◆ **READING TEXT**:
========================================================================

There’s a moment where Cameron describes watching sperm whales dive into the depths — hundreds of feet below the surface — and then, astonishingly, surface and reunite with one another in what looked like a graceful underwater dance. He’d heard about this behavior, of course, but seeing it with his own eyes was something else entirely.
He called it a moment of raw awe. I couldn’t stop thinking about that phrase.
Raw awe. The kind that strips away everything unnecessary and familiar and reminds us of our smallness and our capacity for wonder, wherever and whenever.
Sperm whale - TAGGED !
The Other Side of Awe
In the same week, I watched another film — Amy Winehouse: A Fatal Addiction. It’s about the brilliant artist that Amy was who struggled with addiction, and the story doesn’t shy away from the darkness. What stayed with me wasn’t just Amy’s voice or her pain, but something a narrator said:
“For anyone facing addiction, the battle is never over. It’s an hour-to-hour, day-to-day, week-to-week effort to stay grounded.”
Researchers have shown that one of the most powerful tools in recovery is finding meaning and purpose — a sense of direction that gives pain somewhere to go. It made me wonder about the world we’re living in today and the world Amy had to protect herself from the press and the public best she could, against all those that wanted a piece of her. (pre obsession with social media…it was just ramping up)
Has our fascination with watching others — especially those in the spotlight — stumble or fall somehow become a way to make ourselves feel better? Is our collective suffering softened by comparison, or does it simply make us harder and colder toward those who need our support the most?
When we turn other people’s struggles into entertainment, we lose a little bit of our humanity. As Francis Bacon once portrayed in his haunting “Figures at the Base of the Crucifixion” ( someone shared this with me) , there’s something profoundly degrading about turning another’s pain into spectacle. It diminishes not just them, but us. What a sad part of who we are.
A World of Noise and Numbness
We live in a time of relentless exposure – and it’s a lot. A constant flood of news, opinions, vibrations and images- some real , most not - its hard to tell.. Many of us are addicted not to substances but to the noise itself. It’s an addiction to knowing, to reacting, to consuming tragedy at a pace we can’t possibly digest.
And because we can’t process it all, we often numb out. We reach for that substance. We withdraw. We become spectators rather than participants in one another’s lives. I know, I have been there often. That’s when disconnection creeps in — and with it, the quiet erosion of empathy.
The Antidote: Curiosity
I’ve always believed that one of my greatest strengths- my superpower- is curiosity. I’m genuinely interested in people. I ask questions not because I should, but because I want to know what makes them tick, what moves them, what gives their lives meaning.
That curiosity has opened doors everywhere I’ve traveled — from the Arctic and Antarctic to communities in between and all across Canada. It transforms strangers into friends and moments into memories. It’s what has connected me through story, and it’s one of the most powerful ways I have reawakened my sense of awe.
Because when we listen — really listen — we discover that every person carries a story of resilience, loss, laughter, and love.
My favourite Elders
Top Left: My aunties- Unn Vorwerk & Doris Forbregd, Top Right: Mark Munk- Walter Munk Foundation La Jolla, Calif, Middle Right- Sharon Urdahl, Bottom Left- The legend Jane Goodall, Bottom Middle- Esther Johnson & grandkids, Bottom right: Grandma Joy
The Lesson from Will
When I met legendary polar explorer Will Steger in Minnesota last July, I was stunned when he shouted across the yard “You’re my hero!” I almost laughed out loud — because he was my hero.

========================================================================

◆ **TASKS AND EXERCISES**:
1) Cite the reading text exactly. Begin with "And because we" and finish with "sense of awe.".
2) Carry the reading text on from its last sentence.

========================================================================

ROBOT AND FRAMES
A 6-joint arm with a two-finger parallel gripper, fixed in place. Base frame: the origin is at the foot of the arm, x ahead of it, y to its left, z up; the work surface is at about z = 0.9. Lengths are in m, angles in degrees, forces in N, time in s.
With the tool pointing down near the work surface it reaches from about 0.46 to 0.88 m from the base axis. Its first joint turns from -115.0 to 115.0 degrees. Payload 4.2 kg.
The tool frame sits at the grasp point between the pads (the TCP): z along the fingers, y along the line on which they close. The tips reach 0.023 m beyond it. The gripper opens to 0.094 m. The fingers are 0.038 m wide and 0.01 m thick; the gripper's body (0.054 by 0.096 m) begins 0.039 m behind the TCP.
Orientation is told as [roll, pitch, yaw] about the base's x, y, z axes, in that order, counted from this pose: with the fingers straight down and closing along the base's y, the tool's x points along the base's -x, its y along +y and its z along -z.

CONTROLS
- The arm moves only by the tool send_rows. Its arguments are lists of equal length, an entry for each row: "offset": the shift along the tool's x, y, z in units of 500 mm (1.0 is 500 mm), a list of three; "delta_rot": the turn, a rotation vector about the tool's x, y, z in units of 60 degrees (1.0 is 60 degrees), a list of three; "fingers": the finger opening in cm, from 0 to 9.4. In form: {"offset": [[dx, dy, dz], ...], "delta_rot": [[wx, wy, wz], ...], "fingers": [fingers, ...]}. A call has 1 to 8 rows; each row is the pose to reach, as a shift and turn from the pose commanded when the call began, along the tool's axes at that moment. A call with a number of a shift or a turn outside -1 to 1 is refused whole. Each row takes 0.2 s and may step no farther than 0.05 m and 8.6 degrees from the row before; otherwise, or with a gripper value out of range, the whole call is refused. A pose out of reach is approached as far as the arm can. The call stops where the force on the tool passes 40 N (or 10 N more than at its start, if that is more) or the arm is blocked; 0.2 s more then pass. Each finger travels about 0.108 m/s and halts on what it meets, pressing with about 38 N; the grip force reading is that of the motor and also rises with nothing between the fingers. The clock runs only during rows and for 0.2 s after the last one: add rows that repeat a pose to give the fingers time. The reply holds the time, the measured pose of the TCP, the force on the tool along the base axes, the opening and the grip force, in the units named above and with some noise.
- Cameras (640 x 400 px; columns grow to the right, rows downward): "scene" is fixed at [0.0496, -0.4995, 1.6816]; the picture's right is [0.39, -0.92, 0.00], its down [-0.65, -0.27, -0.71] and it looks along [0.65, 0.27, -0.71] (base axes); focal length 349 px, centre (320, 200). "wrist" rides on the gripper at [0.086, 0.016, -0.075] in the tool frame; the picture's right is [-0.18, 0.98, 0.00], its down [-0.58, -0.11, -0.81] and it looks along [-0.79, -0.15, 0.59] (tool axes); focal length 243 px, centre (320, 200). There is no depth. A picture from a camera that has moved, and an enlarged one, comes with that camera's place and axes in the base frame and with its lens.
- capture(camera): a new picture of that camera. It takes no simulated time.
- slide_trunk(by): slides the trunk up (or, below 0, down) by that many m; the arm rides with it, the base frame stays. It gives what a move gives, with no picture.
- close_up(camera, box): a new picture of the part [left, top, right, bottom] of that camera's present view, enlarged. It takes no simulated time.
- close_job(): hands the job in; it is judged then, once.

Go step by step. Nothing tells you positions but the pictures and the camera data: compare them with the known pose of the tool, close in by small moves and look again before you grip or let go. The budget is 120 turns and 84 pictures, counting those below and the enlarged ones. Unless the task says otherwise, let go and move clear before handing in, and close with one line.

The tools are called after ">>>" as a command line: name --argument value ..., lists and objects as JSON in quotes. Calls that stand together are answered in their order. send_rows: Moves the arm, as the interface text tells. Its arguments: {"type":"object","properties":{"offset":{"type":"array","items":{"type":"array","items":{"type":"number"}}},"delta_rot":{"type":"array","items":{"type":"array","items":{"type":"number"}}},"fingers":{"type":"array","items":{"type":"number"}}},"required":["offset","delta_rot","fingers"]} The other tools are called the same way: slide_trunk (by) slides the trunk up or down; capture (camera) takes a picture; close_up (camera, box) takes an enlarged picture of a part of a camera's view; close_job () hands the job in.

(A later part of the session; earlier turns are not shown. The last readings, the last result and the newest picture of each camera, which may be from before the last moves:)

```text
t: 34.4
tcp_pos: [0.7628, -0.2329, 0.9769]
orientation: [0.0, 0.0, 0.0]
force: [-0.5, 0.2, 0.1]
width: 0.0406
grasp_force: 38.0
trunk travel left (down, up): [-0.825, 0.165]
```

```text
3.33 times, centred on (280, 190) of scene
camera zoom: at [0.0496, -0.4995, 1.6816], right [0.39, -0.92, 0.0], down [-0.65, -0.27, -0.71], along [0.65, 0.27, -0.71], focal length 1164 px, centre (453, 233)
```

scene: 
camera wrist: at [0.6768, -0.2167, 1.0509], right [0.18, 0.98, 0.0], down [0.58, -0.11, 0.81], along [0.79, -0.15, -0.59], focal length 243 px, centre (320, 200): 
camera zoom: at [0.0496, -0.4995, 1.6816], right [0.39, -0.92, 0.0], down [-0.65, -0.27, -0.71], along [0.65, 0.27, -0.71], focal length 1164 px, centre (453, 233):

========================================================================

◆ **OUTPUTS BY TASK**:
1)
And because we can’t process it all, we often numb out. We reach for that substance. We withdraw. We become spectators rather than participants in one another’s lives. I know, I have been there often. That’s when disconnection creeps in — and with it, the quiet erosion of empathy.
The Antidote: Curiosity
I’ve always believed that one of my greatest strengths- my superpower- is curiosity. I’m genuinely interested in people. I ask questions not because I should, but because I want to know what makes them tick, what moves them, what gives their lives meaning.
That curiosity has opened doors everywhere I’ve traveled — from the Arctic and Antarctic to communities in between and all across Canada. It transforms strangers into friends and moments into memories. It’s what has connected me through story, and it’s one of the most powerful ways I have reawakened my sense of awe.

2)
Will has a gift for connection. He surrounds himself with younger generations, trading stories, jokes, and lessons. He also gathers his older friends at the same table, creating a beautiful circle of curiosity that blurs the lines of age and experience. That’s what awe does — it collapses distance. It turns “us and them” into we.
As I get older - 64 now and still so so young I’ve noticed how much more often I look back. I used to think the only direction worth facing was forward, but lately, I’ve realized how essential reflection is. When someone asks me for a letter of recommendation or seeks advice, I’m reminded how meaningful it feels to be needed — to have something to offer. Talk about humbling.
That’s the heart of intergenerational connection.
It’s not about age; it’s about exchange. Some of us have a few more wrinkles; others have a little less experience. But every one of us has something to teach and something to learn. Travel has shown me that again and again. Whether I’m sitting on the deck of an expedition ship in the Arctic or Antarctica or sharing tea in a small community in Nunavut, what matters most isn’t where we are — it’s who we’re with, and how curious we are about each other’s stories.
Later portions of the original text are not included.